Question Time is a shining example of how Twitter can be a cause for good. A shared audience united in their analysis of whatever it is they’re all watching. It’s the best example of that Big Society thing that big Dave keeps banging on about that I can think of.
But I’m afraid to say that this positive aspect is simply the silver lining to an ever increasing cloud. And in the case of Twitter and its relationship with TV that cloud takes on the form of lazy producers relying on Twitter to fill air time. From Ant and Dec’s tweeting from the jungle, to the mind boggling, fourth wall destroying travesty that was James Franco’s tweeting from the mother of all TV events, the Oscars, it seems that the consensus in TV land is that if people love tweeting about TV, they’re sure to love tweeting on TV.
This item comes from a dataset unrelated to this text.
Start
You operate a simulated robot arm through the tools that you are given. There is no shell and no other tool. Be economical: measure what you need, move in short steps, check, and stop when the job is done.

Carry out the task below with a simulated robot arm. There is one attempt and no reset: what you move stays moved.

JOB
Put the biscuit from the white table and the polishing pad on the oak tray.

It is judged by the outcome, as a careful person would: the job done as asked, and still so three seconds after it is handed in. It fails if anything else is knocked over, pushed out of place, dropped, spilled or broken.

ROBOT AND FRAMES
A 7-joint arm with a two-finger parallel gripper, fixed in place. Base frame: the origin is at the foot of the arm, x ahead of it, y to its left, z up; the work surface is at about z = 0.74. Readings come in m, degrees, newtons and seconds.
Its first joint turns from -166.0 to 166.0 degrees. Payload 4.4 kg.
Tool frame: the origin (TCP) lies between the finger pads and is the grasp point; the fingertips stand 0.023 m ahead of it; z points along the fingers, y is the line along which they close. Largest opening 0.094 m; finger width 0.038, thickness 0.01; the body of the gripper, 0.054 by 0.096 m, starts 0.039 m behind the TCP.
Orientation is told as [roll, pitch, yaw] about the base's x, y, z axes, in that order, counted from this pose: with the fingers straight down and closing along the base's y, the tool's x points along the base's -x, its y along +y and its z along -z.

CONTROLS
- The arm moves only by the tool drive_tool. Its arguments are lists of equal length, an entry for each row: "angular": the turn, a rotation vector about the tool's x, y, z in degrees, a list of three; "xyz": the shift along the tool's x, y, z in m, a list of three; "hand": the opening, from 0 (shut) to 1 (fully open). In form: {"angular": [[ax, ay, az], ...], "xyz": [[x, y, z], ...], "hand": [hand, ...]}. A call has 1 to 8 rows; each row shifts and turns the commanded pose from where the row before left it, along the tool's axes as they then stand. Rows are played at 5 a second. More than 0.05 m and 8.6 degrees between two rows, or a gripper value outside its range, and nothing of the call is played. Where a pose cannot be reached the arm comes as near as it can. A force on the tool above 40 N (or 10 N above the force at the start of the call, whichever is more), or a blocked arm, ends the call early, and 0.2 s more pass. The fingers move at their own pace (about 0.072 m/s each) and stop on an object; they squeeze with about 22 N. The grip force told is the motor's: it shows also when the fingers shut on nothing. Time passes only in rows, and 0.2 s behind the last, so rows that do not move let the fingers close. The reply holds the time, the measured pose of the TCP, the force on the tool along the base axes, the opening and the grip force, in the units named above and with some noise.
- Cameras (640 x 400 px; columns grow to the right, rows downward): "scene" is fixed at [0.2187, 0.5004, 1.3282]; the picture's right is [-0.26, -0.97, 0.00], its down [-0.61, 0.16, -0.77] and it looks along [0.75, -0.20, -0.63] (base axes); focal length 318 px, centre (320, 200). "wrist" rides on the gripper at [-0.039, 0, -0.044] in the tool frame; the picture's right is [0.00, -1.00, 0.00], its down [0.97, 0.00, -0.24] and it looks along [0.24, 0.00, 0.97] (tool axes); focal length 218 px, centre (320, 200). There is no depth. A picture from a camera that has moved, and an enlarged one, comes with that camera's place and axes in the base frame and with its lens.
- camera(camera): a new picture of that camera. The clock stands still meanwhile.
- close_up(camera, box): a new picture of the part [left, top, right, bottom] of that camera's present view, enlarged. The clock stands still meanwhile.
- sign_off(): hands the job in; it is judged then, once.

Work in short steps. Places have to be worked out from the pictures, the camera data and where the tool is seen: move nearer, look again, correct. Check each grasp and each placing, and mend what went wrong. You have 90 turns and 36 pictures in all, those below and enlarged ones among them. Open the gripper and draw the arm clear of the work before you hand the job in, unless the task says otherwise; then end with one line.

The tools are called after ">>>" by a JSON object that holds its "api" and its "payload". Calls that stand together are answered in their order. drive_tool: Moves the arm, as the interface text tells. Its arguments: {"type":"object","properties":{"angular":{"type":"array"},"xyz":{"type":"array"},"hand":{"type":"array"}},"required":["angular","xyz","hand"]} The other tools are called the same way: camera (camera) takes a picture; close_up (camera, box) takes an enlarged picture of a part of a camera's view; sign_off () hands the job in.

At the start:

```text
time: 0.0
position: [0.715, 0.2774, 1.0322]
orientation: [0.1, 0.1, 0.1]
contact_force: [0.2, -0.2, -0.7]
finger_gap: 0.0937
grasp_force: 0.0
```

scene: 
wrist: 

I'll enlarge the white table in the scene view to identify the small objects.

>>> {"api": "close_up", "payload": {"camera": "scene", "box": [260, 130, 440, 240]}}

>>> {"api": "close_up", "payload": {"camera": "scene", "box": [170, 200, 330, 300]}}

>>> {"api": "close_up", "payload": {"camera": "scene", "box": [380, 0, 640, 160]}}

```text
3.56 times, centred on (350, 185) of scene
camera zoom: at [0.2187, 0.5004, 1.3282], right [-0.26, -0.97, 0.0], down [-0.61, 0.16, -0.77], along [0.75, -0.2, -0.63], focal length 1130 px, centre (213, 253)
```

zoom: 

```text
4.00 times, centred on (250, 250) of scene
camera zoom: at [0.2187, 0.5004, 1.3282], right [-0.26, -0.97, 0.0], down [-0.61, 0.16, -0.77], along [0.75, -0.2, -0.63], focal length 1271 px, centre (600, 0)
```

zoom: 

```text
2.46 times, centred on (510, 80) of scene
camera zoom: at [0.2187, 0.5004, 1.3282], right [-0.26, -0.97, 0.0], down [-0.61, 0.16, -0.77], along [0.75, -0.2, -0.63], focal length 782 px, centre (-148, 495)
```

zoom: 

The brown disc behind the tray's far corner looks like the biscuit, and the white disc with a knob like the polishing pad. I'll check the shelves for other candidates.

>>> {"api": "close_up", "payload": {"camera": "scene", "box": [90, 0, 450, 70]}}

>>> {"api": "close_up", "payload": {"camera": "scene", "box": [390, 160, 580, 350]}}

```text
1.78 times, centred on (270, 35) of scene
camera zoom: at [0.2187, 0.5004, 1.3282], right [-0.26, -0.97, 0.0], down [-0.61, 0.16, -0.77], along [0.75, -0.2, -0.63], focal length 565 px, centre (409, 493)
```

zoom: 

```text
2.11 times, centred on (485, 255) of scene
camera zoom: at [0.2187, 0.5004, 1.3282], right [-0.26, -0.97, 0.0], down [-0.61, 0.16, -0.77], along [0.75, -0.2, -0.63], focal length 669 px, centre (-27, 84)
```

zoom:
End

But where will it end? As a kid I used to read those Goosebumps books where you could pick what happens next by turning to the relevant page. My fear is that a twitter equivalent is where we’re heading if we’re not careful. ‘Should Ken dump Deirdre and run off with Audrey? Tweet us @corrie.’ I’ve seen a horrible vision of the future, and if it does come true, no doubt you’ll find me on Twitter bragging about how I told you so.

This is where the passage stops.